S’è illuminato mio zio: “I Pink Floyd, ti piacciono i Pink Floyd, ma davvero, non ci posso credere, vieni con me, davvero ti piacciono i Pink Floyd, ma pensa che roba, andiamo dai facciamo un salto a casa.” E abbandoniamo il compleanno per prendere la macchina e arrivare fino a casa sua, dove lui scartabella dentro un armadio e tira fuori dei dischi e me li dà: “Tanto io non li ascolto più, figurati se tua zia me li fa ascoltare, prendili tu visto che ti piacciono.” E così entro in possesso del vinile di Animals, ma soprattutto di un doppio album che poi scopro essere la ristampa dei primi due dischi. E lì – nel primo dei due – il pifferaio alle porte dell’alba, The piper at the gates of dawn, è Syd Barrett. Solo un disco ha fatto il maledetto coi Pink Floyd! E una canzone del secondo. Ma porca troia, ce l’avevo. L’ho consumato quel disco. Prima sul vecchio giradischi di mio padre, poi sul prodigio della tecnica estorto al fratellino. Imparato a memoria. Perché me lo aveva regalato mio zio, perché c’era Syd Barrett,e perché era bello. Puttana miseria se era bello.
Comunque nell’85 i Pink Floyd si sciolgono. Dopo aver sputato fuori un altro disco.  Ormai non rimane che imparare a memoria tutto quanto. Conosco i testi delle canzoni meglio di Roger Waters, sono documentato, ci scambiamo i bootleg con le registrazioni dei concerti, e sogniamo spettacoli fantasmagorici che non vedremo mai. Fuochi d’artificio, enormi palloni gonfiabili, suono quadrifonico, le improvvisazioni strumentali lunghissime. Esce pure il film di The wall. L’ho visto sette od otto volte al cinema, arrivo alla quattordicesima visione in vhs e perdo il conto.
Poi – nel 1987 – si riuniscono. Non c’è Roger Waters, il disco è una mezza minchiata, ma è il nuovo disco dei Pink Floyd e ci fanno un tour mondiale. E vengono in Italia. A Roma. Ed eccomi alla filiale della Banca Nazionale del Lavoro a prendere i biglietti per tutti e due i concerti. Ecco perché.

A Venezia c’era casino già all’uscita dell’autostrada. Con la polizia a controllare a campione le macchine in arrivo. Stranamente a noi non ci fermano e arriviamo a Venezia Mestre abbastanza tranquillamente. Molliamo la macchina, memorizziamo la via, controlliamo gli zaini e raggiungiamo la stazione dei traghetti con facilità. C’è folla, ma non confusione. La traversata avviene senza problemi.

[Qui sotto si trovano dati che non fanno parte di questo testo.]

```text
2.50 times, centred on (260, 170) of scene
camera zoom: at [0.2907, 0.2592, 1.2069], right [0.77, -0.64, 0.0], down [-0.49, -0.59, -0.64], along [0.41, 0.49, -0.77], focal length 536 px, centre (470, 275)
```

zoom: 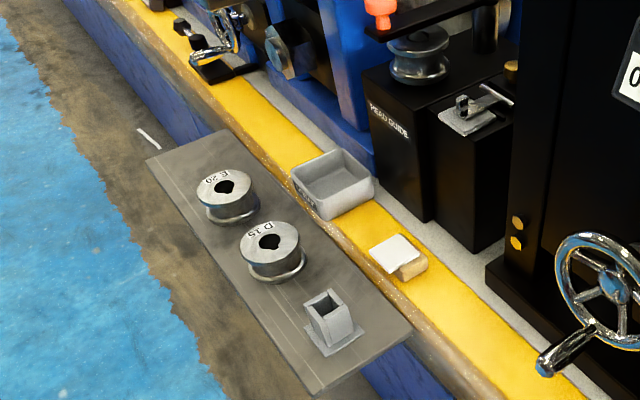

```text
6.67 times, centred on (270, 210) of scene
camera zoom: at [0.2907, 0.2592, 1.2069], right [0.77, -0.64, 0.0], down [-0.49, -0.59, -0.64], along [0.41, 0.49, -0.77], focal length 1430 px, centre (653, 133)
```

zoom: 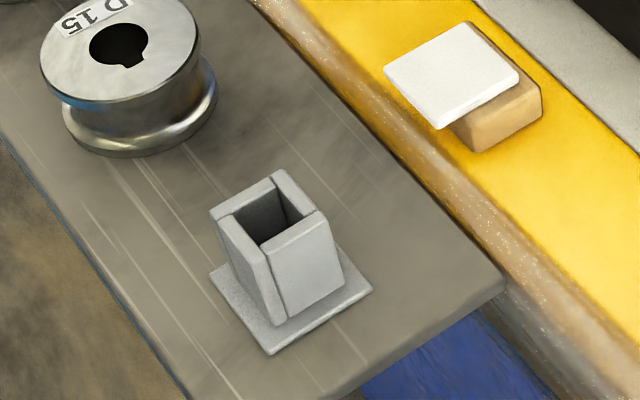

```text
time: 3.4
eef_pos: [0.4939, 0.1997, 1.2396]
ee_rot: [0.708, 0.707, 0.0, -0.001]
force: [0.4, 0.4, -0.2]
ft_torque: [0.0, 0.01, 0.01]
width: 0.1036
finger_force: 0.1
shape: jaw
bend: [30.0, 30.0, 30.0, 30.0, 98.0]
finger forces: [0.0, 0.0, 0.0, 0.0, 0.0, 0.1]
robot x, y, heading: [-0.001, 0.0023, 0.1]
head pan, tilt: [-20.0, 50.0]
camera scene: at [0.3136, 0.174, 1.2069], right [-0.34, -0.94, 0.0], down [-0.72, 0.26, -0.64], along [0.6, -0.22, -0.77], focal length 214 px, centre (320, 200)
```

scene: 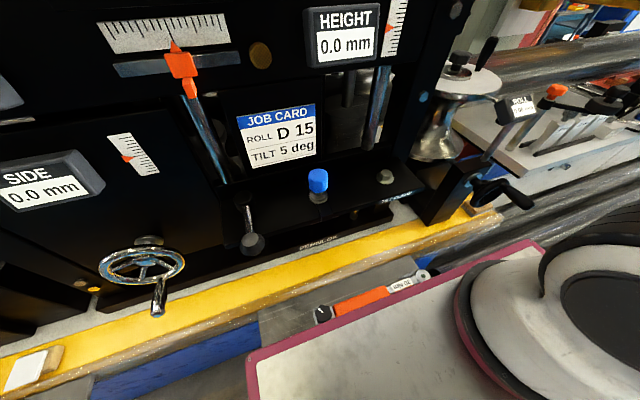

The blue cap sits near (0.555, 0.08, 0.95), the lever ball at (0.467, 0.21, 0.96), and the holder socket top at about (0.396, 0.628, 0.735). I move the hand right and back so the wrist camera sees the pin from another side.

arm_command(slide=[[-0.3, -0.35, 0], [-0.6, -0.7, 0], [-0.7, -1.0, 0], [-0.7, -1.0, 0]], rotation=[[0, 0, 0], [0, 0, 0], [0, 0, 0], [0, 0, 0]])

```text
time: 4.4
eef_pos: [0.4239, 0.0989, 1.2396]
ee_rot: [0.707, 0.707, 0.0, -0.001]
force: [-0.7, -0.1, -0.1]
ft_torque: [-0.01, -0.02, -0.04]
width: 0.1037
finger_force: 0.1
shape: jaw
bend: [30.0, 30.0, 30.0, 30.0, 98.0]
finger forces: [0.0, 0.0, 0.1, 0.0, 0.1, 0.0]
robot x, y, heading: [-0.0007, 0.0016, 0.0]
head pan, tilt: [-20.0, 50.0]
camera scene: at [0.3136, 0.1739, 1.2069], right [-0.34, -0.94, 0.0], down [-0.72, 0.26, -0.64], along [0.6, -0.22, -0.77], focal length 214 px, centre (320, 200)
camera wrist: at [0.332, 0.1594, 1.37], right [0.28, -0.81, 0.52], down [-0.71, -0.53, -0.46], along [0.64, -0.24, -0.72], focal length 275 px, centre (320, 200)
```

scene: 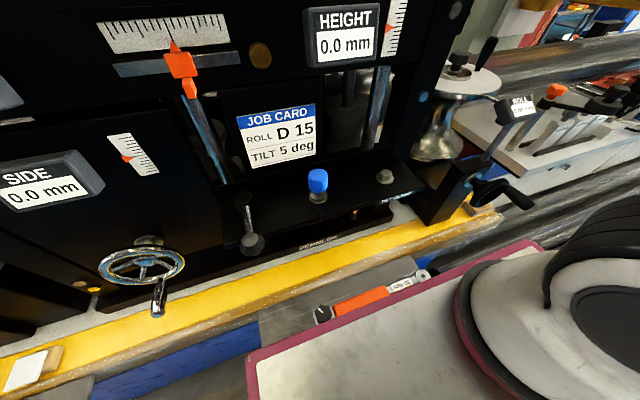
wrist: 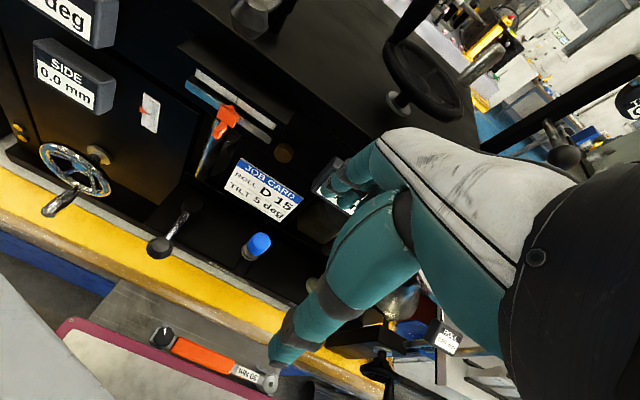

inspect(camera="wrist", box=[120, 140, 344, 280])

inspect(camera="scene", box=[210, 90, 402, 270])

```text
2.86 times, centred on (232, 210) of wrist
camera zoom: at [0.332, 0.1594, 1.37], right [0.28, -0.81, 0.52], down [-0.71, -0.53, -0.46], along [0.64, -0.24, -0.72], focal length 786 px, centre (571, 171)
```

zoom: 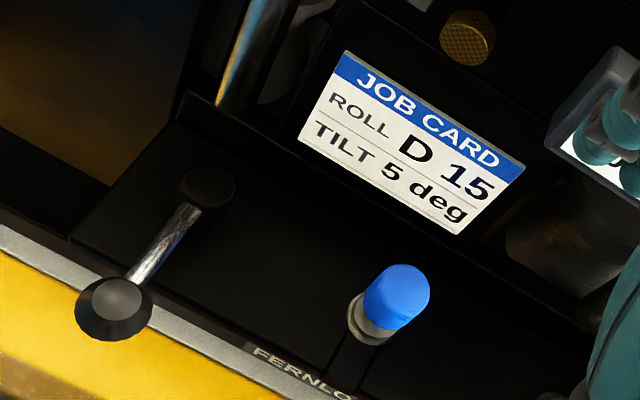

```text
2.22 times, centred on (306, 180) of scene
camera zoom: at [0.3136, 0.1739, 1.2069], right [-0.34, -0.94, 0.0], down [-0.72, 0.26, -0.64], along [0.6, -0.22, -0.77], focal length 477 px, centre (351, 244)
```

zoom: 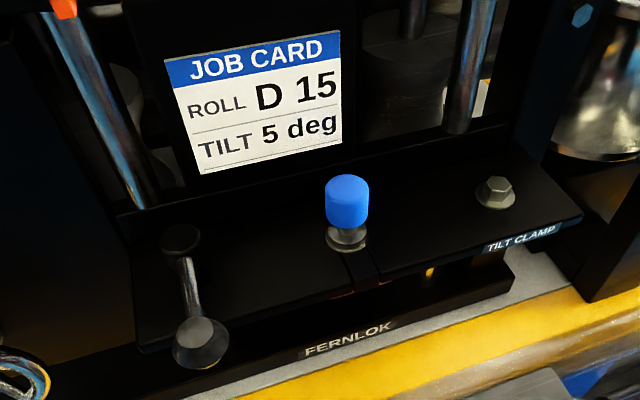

E’ quando ci avviciniamo a Piazza San Marco che la densità umana aumenta. Le vie di accesso alla piazza sono già bloccate, o almeno così ci dicono, ma noi infiliamo un vicolo e siamo dentro. Malediremo più volte la nostra fortuna.
Mancano cinque o sei ore all’inizio del concerto e c’è ancora margine di manovra per avvicinarsi un po’. Scavalcando gente seduta o sdraiata, chiedendo permesso ai gruppetti in piedi, facendo finta di dover riguadagnare una posizione persa per qualche improvviso bisogno fisiologico, ci spingiamo fino sul fianco del Palazzo Ducale. Lo spazio è transennato e protetto dalle forze dell’ordine per evitare che ci si possa introdurre nel Palazzo o nella Basilica.
Raggiunta una postazione tranquilla attaccati alla transenna ci decidiamo ad alzare uno sguardo verso il palco. E’ lontano. Su una chiatta in mezzo alla laguna. E messo di tre quarti rispetto alla nostra postazione. Non fronteggia direttamente la piazza, ma piuttosto il prospetto del Palazzo Ducale. Solo che davanti al Palazzo Ducale non ci sono spettatori, ma solo le telecamere per la ripresa della diretta televisiva e i riflettori e le attrezzature di scena.
Altri riflettori sono piazzati su tralicci sparsi qua e là in piazza. Su uno – proprio vicino a noi – si arrampica un fricchettone guadagnandosi una posizione invidiabile a mezza altezza. Poi sfodera da un tascapane un panino col salame all’aglio e inizia ad addentarlo.
Nel corso del pomeriggio la situazione precipita. Più di duecentomila persone affollano la piazza. Pare che altrettante girino per la città. L’amministrazione comunale ha abbandonato i Pink Floyd e il suo pubblico al proprio destino. Non ci sono bagni chimici. Gli esercizi commerciali sono tutti chiusi per paura dell’orda di barbari. Neanche i cassonetti per le immondizie hanno messo.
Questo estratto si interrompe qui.